В "Орестее" не только творческая языковая фантазия и композиционное искусство поэта, но и напряженность его религиозно-нравственной проблематики достигает своей вершины, и трудно поверить, что Эсхил закончил это мощнейшее и мужественнейшее драматическое произведение, какое только знает история, в старости, незадолго до смерти. Прежде всего очевидна неотделимость первой трагедии от двух остальных. Строго говоря, ставить ее отдельно, саму по себе — варварство, не говоря уже об "Эвменидах", которые вообще способны существовать лишь как гигантский финал. "Агамемнон" — столь же мало самостоятельная вещь, как и "Просительницы", он целиком и полностью представляет собой подготовку ко второй пьесе. Родовое проклятие, нависшее над домом Атридов, в этом случае представлено не как самоцель, — в этом случае должна была бы возникнуть трилогия из согласованных между собою драм о проклятии, каждая из которых изображала бы судьбу одного поколения, скажем, с Орестом на третьем месте и Агамемноном в центральной пьесе. Вместо этого центральное положение отводится — после того как первая трагедия создает тому надлежащие предпосылки — безысходной невольной вине Ореста за исполнение требуемого самим Аполлоном долга кровной мести против собственной матери, — трагическая проблема с уникальной изысканной антиномией, и вся заключительная пьеса посвящена развязыванию этого неподвластного человеческому уму узла актом божественной милости, устраняющим заодно с оправданием преступника институт кровной мести, ужасающий пережиток древнего родового государства, и учреждающим государство закона, которое одно и является защитником права [59].

Вина Ореста никоим образом не коренится в его характере, на последний поэт совсем не обращает внимания. Он только несчастный сын, связанный долгом кровной мести, которого в тот момент, когда он становится мужчиной, подстерегает как проклятие злосчастное преступление, которое уничтожит его, прежде чем он изведает жизнь, и к которому дельфийский бог побуждает его вновь и вновь, едва он позволяет себе несколько уклониться от этой неотвратимой цели. Таким образом он всего лишь носитель ожидающей его судьбы. Нет более полного раскрытия эсхиловской проблематики, нежели в этом произведении. Оно изображает сам конфликт божественных властей, которые защищают право [60]. Живой человек — только поприще их уничтожающего столкновения, и даже заключительное оправдание матереубийцы пропадает в конце в общем примирении спорящих друг с другом старых и новых богов и в благословляющих песнопениях, торжественно воспевающих в праздничном финале основание нового правопорядка в государстве и превращение Эринний в Эвменид.

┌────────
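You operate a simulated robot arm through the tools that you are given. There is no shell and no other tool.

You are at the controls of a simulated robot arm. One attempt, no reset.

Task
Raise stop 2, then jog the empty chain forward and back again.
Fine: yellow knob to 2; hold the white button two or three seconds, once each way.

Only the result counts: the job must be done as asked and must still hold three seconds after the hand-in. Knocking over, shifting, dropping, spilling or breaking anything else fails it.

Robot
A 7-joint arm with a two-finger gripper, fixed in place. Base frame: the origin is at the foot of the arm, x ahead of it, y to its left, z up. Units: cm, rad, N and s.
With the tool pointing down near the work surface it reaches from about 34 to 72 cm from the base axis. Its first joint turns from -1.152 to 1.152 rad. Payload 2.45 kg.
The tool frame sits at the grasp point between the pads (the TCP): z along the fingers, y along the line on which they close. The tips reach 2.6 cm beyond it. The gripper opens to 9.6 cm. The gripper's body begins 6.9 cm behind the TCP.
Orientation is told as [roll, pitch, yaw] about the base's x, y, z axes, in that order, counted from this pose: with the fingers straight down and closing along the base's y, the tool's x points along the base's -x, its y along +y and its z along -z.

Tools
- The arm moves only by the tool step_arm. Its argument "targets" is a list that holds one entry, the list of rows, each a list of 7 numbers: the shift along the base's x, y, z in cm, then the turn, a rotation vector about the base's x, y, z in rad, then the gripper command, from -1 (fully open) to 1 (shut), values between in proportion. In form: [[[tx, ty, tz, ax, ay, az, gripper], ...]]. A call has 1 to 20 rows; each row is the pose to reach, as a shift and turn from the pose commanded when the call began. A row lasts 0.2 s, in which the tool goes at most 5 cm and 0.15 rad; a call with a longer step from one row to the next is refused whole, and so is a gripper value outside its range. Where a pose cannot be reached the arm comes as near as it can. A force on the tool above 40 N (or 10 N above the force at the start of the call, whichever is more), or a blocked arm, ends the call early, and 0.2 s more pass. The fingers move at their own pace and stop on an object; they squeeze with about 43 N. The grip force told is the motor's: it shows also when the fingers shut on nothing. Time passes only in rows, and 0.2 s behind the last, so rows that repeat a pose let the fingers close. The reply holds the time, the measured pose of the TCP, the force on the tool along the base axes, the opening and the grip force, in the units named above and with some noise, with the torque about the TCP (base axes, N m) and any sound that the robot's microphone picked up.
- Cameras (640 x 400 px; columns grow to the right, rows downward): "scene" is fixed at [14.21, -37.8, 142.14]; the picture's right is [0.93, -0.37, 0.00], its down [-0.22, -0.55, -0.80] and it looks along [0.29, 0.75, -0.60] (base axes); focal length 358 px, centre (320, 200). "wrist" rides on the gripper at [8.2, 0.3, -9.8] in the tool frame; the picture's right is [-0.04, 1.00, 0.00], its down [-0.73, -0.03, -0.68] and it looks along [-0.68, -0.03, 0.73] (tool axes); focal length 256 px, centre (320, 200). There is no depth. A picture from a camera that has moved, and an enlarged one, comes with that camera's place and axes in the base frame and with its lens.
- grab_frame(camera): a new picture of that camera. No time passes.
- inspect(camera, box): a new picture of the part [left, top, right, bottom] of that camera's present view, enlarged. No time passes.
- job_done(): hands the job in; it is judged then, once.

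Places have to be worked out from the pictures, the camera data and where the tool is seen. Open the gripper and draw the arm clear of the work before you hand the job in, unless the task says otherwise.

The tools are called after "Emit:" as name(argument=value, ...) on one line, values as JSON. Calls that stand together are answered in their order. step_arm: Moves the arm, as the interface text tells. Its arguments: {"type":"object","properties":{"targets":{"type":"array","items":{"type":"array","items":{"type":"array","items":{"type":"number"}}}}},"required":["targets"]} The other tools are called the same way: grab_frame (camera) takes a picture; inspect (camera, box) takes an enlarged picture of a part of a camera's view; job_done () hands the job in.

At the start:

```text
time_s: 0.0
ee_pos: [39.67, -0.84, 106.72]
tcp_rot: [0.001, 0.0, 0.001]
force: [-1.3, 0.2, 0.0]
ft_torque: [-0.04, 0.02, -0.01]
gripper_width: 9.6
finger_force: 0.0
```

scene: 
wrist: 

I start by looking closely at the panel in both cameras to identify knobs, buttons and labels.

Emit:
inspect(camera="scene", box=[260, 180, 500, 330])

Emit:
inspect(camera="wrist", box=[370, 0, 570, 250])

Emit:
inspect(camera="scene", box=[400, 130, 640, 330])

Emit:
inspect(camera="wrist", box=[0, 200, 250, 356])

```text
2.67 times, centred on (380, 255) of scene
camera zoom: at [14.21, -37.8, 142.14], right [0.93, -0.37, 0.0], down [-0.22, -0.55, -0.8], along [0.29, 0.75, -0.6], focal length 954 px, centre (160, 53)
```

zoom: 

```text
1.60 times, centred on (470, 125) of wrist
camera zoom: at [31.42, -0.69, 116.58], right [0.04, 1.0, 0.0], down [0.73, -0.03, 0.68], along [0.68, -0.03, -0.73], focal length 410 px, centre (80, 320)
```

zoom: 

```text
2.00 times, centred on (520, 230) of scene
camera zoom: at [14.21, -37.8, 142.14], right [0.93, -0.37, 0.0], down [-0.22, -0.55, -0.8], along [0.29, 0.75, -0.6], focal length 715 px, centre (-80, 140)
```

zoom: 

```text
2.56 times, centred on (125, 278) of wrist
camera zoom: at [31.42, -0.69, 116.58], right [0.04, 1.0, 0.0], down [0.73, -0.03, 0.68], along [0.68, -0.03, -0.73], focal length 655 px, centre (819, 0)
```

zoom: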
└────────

Солоновская мысль, что невинные должны искупать виновность отцов, создает в "Семерых против Фив" концовку трилогии о фиванском царском роде, которая по своей мрачной трагике превосходит в некоторых отношениях "Орестею" не только из-за братоубийства, которым заканчивается драма. Вся фиванская трилогия вдохновляется солоновской идеей, что дети испытывают кару за вину родителей [61]. Братья Этеокл и Полиник падают жертвой проклятия, нависшего над домом Лабдакидов. Эсхил мотивировал его виновностью предка, и, без сомнения, если бы не было этого фона, его благочестивое чувство сочло бы ход событий, как он изображен в сохранившейся финальной части, совершенно невозможным [62]. Но то, что разыгрывается в "Семерых" — что угодно, только не беспощадно-неотступная кара мирового правосудия богов, требуемая благочестивой нравственностью. Акцент делается здесь на том факте, что неумолимая последовательность древней вины увлекает к гибели человека, который благодаря своим доблестям как властитель и герой заслуживал бы лучшей участи, и который с первого же взгляда вызывает нашу симпатию. Полиник остается тенью [63], но тем более сознательно очерчен образ Этеокла, защитника своего города. Личная арете и надличная судьба образуют два полюса, между которыми возникает сильное напряжение; в этом отношении пьеса — разительный контраст "Персам" с их лапидарно-простой логикой вины и возмездия. Как будто бы в третьем колене предков вина едва уже могла, подобно якорной цепи, удержать это чудовищное бремя страдания. Внутреннее значение примиряющей заключительной картины "Эвменид" возрастет, если мы всецело ощутим непримиренный исход "Семерых".